RAW DATA:
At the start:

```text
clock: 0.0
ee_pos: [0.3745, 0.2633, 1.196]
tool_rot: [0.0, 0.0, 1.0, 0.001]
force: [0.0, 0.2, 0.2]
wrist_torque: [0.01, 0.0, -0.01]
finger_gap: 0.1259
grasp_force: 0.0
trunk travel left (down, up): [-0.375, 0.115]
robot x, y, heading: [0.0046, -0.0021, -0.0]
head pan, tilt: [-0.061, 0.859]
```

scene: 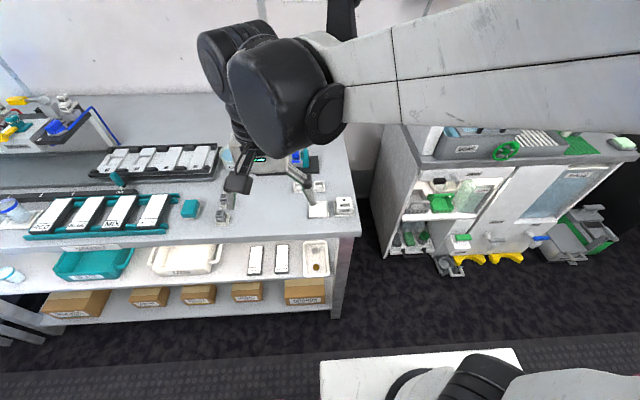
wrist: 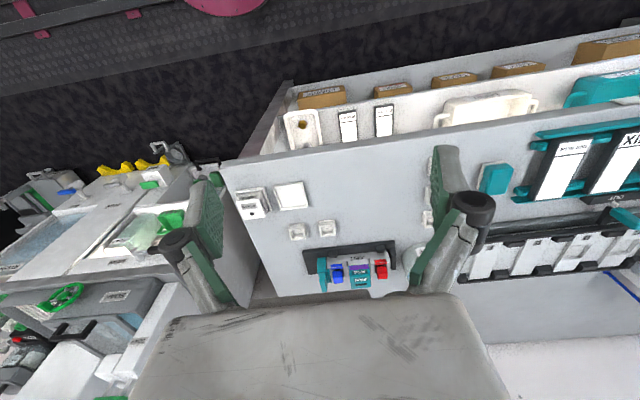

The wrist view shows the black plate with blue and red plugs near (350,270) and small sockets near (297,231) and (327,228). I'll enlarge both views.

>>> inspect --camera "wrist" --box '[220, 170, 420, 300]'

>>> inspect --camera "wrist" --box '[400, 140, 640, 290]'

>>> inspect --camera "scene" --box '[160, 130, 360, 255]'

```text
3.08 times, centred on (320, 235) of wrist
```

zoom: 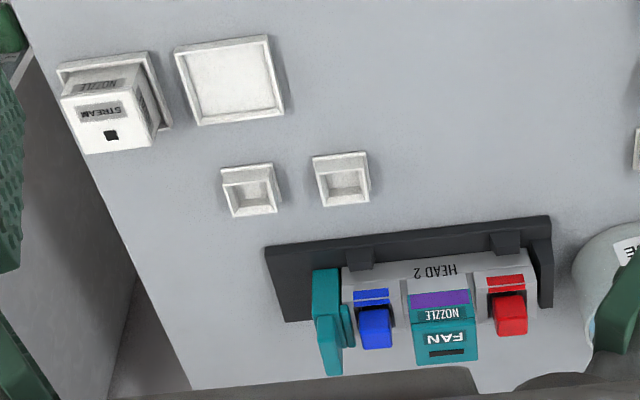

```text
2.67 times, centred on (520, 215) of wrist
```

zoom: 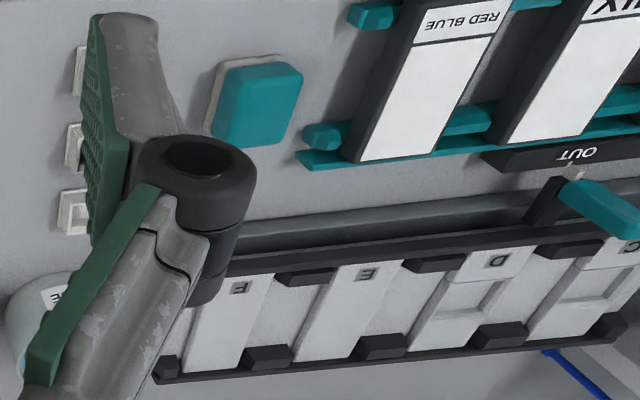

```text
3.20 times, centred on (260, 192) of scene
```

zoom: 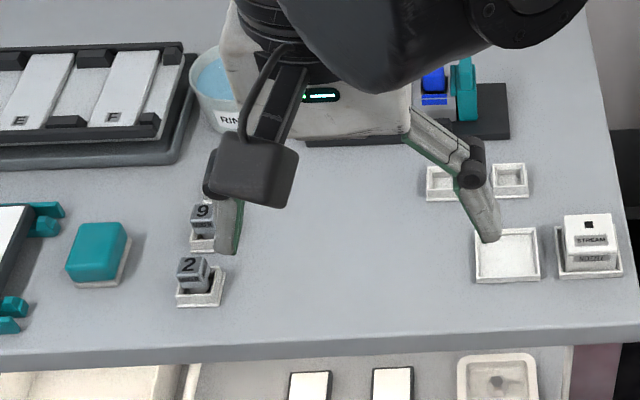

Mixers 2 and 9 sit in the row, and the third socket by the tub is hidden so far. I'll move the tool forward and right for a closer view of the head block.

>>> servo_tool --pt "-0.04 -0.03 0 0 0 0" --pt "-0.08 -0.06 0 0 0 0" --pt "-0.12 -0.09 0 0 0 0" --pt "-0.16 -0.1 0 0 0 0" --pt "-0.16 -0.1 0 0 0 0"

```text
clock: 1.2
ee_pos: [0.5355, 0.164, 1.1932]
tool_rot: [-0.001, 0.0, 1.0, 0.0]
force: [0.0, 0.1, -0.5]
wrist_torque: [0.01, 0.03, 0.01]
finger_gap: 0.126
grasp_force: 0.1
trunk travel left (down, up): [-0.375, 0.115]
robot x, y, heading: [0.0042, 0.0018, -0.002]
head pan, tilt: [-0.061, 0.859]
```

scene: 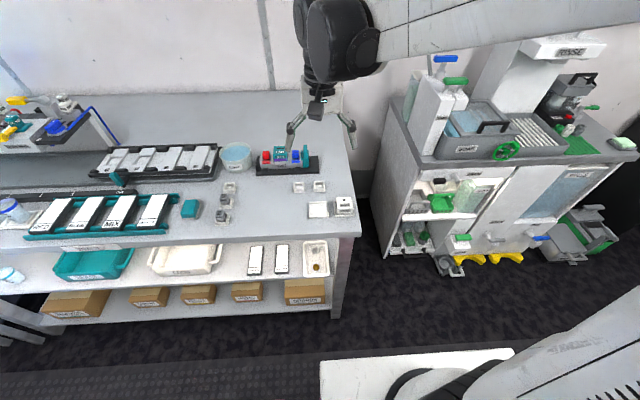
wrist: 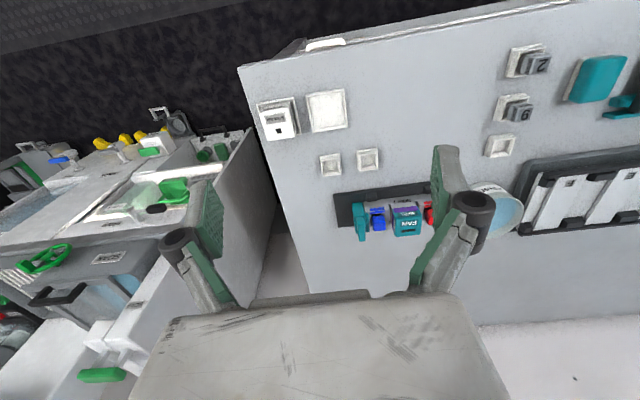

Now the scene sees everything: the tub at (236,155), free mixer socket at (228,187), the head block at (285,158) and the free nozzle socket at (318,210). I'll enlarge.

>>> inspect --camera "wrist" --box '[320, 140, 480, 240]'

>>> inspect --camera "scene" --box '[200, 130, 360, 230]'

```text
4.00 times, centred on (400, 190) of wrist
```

DIRECTIONS: Set the pictures aside and transcribe the data above exactly.

CORRECT ANSWER:
At the start:

```text
clock: 0.0
ee_pos: [0.3745, 0.2633, 1.196]
tool_rot: [0.0, 0.0, 1.0, 0.001]
force: [0.0, 0.2, 0.2]
wrist_torque: [0.01, 0.0, -0.01]
finger_gap: 0.1259
grasp_force: 0.0
trunk travel left (down, up): [-0.375, 0.115]
robot x, y, heading: [0.0046, -0.0021, -0.0]
head pan, tilt: [-0.061, 0.859]
```

scene: 
wrist: 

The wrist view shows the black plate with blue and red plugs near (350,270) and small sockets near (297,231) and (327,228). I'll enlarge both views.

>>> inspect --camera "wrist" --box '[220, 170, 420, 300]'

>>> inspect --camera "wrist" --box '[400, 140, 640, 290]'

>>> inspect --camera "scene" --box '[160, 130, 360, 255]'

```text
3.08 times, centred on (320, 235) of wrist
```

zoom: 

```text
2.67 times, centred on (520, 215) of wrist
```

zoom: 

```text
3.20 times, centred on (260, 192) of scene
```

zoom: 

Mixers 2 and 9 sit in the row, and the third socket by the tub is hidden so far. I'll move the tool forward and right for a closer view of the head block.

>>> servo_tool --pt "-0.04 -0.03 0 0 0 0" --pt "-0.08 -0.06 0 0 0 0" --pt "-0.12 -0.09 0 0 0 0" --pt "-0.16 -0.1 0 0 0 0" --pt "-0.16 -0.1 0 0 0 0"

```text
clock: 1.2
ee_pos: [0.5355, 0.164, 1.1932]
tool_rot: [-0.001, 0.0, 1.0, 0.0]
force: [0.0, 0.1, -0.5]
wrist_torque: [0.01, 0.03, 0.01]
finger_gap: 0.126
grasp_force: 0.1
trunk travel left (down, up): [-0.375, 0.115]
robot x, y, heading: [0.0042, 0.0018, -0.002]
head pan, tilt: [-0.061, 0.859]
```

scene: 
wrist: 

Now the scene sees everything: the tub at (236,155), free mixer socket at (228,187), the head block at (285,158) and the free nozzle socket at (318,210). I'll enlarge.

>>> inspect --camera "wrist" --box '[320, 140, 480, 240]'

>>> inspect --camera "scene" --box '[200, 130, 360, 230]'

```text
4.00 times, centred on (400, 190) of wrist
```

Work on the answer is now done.